#### SUPPLIED MATERIAL:
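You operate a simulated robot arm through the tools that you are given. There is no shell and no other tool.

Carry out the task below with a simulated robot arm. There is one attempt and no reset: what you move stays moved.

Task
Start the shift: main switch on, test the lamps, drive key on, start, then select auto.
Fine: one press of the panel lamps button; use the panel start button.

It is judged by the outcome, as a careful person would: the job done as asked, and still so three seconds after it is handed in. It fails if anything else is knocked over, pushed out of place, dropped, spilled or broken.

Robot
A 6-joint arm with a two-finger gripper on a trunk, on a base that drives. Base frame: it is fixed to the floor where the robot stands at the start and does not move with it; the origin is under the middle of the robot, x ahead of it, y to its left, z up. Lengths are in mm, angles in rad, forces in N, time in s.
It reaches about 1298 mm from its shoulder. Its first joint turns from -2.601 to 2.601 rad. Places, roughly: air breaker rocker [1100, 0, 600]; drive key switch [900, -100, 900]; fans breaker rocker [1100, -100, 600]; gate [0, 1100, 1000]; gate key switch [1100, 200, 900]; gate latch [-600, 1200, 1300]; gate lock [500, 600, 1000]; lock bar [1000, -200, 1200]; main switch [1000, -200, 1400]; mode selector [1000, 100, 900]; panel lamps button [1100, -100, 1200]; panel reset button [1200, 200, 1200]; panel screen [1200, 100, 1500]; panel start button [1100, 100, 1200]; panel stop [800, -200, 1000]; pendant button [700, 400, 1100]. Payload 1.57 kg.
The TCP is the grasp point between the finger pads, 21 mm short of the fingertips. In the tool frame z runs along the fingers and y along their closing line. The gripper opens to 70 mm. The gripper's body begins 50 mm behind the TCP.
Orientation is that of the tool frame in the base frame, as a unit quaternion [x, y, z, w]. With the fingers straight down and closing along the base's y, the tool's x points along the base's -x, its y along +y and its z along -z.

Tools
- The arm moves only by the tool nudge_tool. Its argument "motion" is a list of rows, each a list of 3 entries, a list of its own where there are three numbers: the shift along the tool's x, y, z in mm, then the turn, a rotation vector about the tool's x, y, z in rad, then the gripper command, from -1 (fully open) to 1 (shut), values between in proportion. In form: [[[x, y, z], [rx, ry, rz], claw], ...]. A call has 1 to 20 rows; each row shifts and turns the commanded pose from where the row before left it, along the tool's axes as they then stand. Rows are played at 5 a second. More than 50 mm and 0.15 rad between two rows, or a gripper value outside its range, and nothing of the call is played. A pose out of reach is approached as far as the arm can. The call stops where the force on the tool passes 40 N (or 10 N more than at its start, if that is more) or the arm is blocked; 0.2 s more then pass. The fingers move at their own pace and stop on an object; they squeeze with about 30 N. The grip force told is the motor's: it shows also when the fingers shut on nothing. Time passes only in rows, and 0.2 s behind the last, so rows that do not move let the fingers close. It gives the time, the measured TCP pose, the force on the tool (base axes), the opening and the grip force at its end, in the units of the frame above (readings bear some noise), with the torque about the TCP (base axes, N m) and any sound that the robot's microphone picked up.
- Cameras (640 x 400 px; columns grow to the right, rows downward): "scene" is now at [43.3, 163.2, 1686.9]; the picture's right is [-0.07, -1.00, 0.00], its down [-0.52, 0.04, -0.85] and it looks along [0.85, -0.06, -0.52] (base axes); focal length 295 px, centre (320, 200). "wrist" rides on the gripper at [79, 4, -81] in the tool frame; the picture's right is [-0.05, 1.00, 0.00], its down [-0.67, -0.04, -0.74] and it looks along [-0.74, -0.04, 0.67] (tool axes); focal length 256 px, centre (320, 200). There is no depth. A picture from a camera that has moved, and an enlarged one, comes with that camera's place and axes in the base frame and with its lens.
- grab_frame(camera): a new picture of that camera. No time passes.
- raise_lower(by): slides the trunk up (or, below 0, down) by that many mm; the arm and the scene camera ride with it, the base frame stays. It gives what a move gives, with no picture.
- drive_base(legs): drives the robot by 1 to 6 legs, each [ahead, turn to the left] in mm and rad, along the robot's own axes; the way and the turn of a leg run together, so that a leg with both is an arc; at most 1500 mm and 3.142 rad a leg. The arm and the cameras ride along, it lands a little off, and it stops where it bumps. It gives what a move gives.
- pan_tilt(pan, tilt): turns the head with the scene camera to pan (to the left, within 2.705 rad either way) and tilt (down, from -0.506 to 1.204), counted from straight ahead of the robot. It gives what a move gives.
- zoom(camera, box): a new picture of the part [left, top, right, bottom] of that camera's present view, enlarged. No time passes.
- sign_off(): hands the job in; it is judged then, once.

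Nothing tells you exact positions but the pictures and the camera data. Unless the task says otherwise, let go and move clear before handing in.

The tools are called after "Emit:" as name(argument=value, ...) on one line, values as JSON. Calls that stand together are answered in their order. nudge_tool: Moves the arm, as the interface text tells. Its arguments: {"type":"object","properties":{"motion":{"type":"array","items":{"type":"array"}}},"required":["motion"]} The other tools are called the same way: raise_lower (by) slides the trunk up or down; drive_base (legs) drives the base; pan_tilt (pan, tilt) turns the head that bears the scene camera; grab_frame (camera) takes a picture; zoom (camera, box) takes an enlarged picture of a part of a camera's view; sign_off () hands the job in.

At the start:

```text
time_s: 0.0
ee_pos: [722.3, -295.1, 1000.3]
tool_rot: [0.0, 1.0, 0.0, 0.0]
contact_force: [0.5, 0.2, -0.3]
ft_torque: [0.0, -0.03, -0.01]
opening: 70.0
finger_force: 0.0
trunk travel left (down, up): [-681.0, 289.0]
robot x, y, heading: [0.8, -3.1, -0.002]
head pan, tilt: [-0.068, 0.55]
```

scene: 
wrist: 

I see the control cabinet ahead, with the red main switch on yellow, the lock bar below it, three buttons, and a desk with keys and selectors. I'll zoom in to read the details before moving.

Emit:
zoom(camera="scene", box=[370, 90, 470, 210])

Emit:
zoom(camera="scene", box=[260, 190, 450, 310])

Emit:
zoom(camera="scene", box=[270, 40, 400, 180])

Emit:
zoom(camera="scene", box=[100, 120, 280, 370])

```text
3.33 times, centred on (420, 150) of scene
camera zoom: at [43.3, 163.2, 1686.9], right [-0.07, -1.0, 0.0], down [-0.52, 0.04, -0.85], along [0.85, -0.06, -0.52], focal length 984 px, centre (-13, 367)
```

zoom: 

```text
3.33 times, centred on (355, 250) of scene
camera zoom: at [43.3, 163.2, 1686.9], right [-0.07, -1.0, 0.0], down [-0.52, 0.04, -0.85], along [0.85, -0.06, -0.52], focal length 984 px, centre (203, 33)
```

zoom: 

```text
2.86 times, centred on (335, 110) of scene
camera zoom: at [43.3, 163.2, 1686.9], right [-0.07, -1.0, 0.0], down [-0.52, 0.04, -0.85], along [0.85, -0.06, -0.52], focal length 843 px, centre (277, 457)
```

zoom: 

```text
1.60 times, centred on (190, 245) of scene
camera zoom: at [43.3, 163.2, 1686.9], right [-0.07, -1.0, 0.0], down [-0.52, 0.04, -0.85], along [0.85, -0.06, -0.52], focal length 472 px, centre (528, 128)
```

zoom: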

#### PROMPT:
Copy out every line of the data above, exactly as given. Put each line that is not blank into a JSON list as a string.

#### TASK RESPONSE:
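[
  "You operate a simulated robot arm through the tools that you are given. There is no shell and no other tool.",
  "Carry out the task below with a simulated robot arm. There is one attempt and no reset: what you move stays moved.",
  "Task",
  "Start the shift: main switch on, test the lamps, drive key on, start, then select auto.",
  "Fine: one press of the panel lamps button; use the panel start button.",
  "It is judged by the outcome, as a careful person would: the job done as asked, and still so three seconds after it is handed in. It fails if anything else is knocked over, pushed out of place, dropped, spilled or broken.",
  "Robot",
  "A 6-joint arm with a two-finger gripper on a trunk, on a base that drives. Base frame: it is fixed to the floor where the robot stands at the start and does not move with it; the origin is under the middle of the robot, x ahead of it, y to its left, z up. Lengths are in mm, angles in rad, forces in N, time in s.",
  "It reaches about 1298 mm from its shoulder. Its first joint turns from -2.601 to 2.601 rad. Places, roughly: air breaker rocker [1100, 0, 600]; drive key switch [900, -100, 900]; fans breaker rocker [1100, -100, 600]; gate [0, 1100, 1000]; gate key switch [1100, 200, 900]; gate latch [-600, 1200, 1300]; gate lock [500, 600, 1000]; lock bar [1000, -200, 1200]; main switch [1000, -200, 1400]; mode selector [1000, 100, 900]; panel lamps button [1100, -100, 1200]; panel reset button [1200, 200, 1200]; panel screen [1200, 100, 1500]; panel start button [1100, 100, 1200]; panel stop [800, -200, 1000]; pendant button [700, 400, 1100]. Payload 1.57 kg.",
  "The TCP is the grasp point between the finger pads, 21 mm short of the fingertips. In the tool frame z runs along the fingers and y along their closing line. The gripper opens to 70 mm. The gripper's body begins 50 mm behind the TCP.",
  "Orientation is that of the tool frame in the base frame, as a unit quaternion [x, y, z, w]. With the fingers straight down and closing along the base's y, the tool's x points along the base's -x, its y along +y and its z along -z.",
  "Tools",
  "- The arm moves only by the tool nudge_tool. Its argument \"motion\" is a list of rows, each a list of 3 entries, a list of its own where there are three numbers: the shift along the tool's x, y, z in mm, then the turn, a rotation vector about the tool's x, y, z in rad, then the gripper command, from -1 (fully open) to 1 (shut), values between in proportion. In form: [[[x, y, z], [rx, ry, rz], claw], ...]. A call has 1 to 20 rows; each row shifts and turns the commanded pose from where the row before left it, along the tool's axes as they then stand. Rows are played at 5 a second. More than 50 mm and 0.15 rad between two rows, or a gripper value outside its range, and nothing of the call is played. A pose out of reach is approached as far as the arm can. The call stops where the force on the tool passes 40 N (or 10 N more than at its start, if that is more) or the arm is blocked; 0.2 s more then pass. The fingers move at their own pace and stop on an object; they squeeze with about 30 N. The grip force told is the motor's: it shows also when the fingers shut on nothing. Time passes only in rows, and 0.2 s behind the last, so rows that do not move let the fingers close. It gives the time, the measured TCP pose, the force on the tool (base axes), the opening and the grip force at its end, in the units of the frame above (readings bear some noise), with the torque about the TCP (base axes, N m) and any sound that the robot's microphone picked up.",
  "- Cameras (640 x 400 px; columns grow to the right, rows downward): \"scene\" is now at [43.3, 163.2, 1686.9]; the picture's right is [-0.07, -1.00, 0.00], its down [-0.52, 0.04, -0.85] and it looks along [0.85, -0.06, -0.52] (base axes); focal length 295 px, centre (320, 200). \"wrist\" rides on the gripper at [79, 4, -81] in the tool frame; the picture's right is [-0.05, 1.00, 0.00], its down [-0.67, -0.04, -0.74] and it looks along [-0.74, -0.04, 0.67] (tool axes); focal length 256 px, centre (320, 200). There is no depth. A picture from a camera that has moved, and an enlarged one, comes with that camera's place and axes in the base frame and with its lens.",
  "- grab_frame(camera): a new picture of that camera. No time passes.",
  "- raise_lower(by): slides the trunk up (or, below 0, down) by that many mm; the arm and the scene camera ride with it, the base frame stays. It gives what a move gives, with no picture.",
  "- drive_base(legs): drives the robot by 1 to 6 legs, each [ahead, turn to the left] in mm and rad, along the robot's own axes; the way and the turn of a leg run together, so that a leg with both is an arc; at most 1500 mm and 3.142 rad a leg. The arm and the cameras ride along, it lands a little off, and it stops where it bumps. It gives what a move gives.",
  "- pan_tilt(pan, tilt): turns the head with the scene camera to pan (to the left, within 2.705 rad either way) and tilt (down, from -0.506 to 1.204), counted from straight ahead of the robot. It gives what a move gives.",
  "- zoom(camera, box): a new picture of the part [left, top, right, bottom] of that camera's present view, enlarged. No time passes.",
  "- sign_off(): hands the job in; it is judged then, once.",
  "Nothing tells you exact positions but the pictures and the camera data. Unless the task says otherwise, let go and move clear before handing in.",
  "The tools are called after \"Emit:\" as name(argument=value, ...) on one line, values as JSON. Calls that stand together are answered in their order. nudge_tool: Moves the arm, as the interface text tells. Its arguments: {\"type\":\"object\",\"properties\":{\"motion\":{\"type\":\"array\",\"items\":{\"type\":\"array\"}}},\"required\":[\"motion\"]} The other tools are called the same way: raise_lower (by) slides the trunk up or down; drive_base (legs) drives the base; pan_tilt (pan, tilt) turns the head that bears the scene camera; grab_frame (camera) takes a picture; zoom (camera, box) takes an enlarged picture of a part of a camera's view; sign_off () hands the job in.",
  "At the start:",
  "```text",
  "time_s: 0.0",
  "ee_pos: [722.3, -295.1, 1000.3]",
  "tool_rot: [0.0, 1.0, 0.0, 0.0]",
  "contact_force: [0.5, 0.2, -0.3]",
  "ft_torque: [0.0, -0.03, -0.01]",
  "opening: 70.0",
  "finger_force: 0.0",
  "trunk travel left (down, up): [-681.0, 289.0]",
  "robot x, y, heading: [0.8, -3.1, -0.002]",
  "head pan, tilt: [-0.068, 0.55]",
  "```",
  "scene: ",
  "wrist: ",
  "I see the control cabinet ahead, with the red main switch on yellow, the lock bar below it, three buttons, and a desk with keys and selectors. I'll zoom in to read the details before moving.",
  "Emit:",
  "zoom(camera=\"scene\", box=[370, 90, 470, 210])",
  "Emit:",
  "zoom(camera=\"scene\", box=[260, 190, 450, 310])",
  "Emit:",
  "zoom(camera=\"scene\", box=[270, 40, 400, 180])",
  "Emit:",
  "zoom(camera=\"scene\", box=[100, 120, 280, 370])",
  "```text",
  "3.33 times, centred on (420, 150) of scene",
  "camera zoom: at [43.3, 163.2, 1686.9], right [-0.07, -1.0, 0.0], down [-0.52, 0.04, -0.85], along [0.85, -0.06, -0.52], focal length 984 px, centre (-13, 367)",
  "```",
  "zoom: ",
  "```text",
  "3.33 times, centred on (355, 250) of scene",
  "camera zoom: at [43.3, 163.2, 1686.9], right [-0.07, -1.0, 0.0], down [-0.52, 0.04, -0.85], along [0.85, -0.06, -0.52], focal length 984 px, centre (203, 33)",
  "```",
  "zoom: ",
  "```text",
  "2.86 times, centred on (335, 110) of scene",
  "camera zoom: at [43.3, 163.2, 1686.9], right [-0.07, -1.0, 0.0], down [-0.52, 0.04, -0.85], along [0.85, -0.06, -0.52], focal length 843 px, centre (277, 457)",
  "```",
  "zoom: ",
  "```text",
  "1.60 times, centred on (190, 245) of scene",
  "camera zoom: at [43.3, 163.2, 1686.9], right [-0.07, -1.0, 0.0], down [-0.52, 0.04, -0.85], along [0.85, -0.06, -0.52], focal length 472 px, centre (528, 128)",
  "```",
  "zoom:"
]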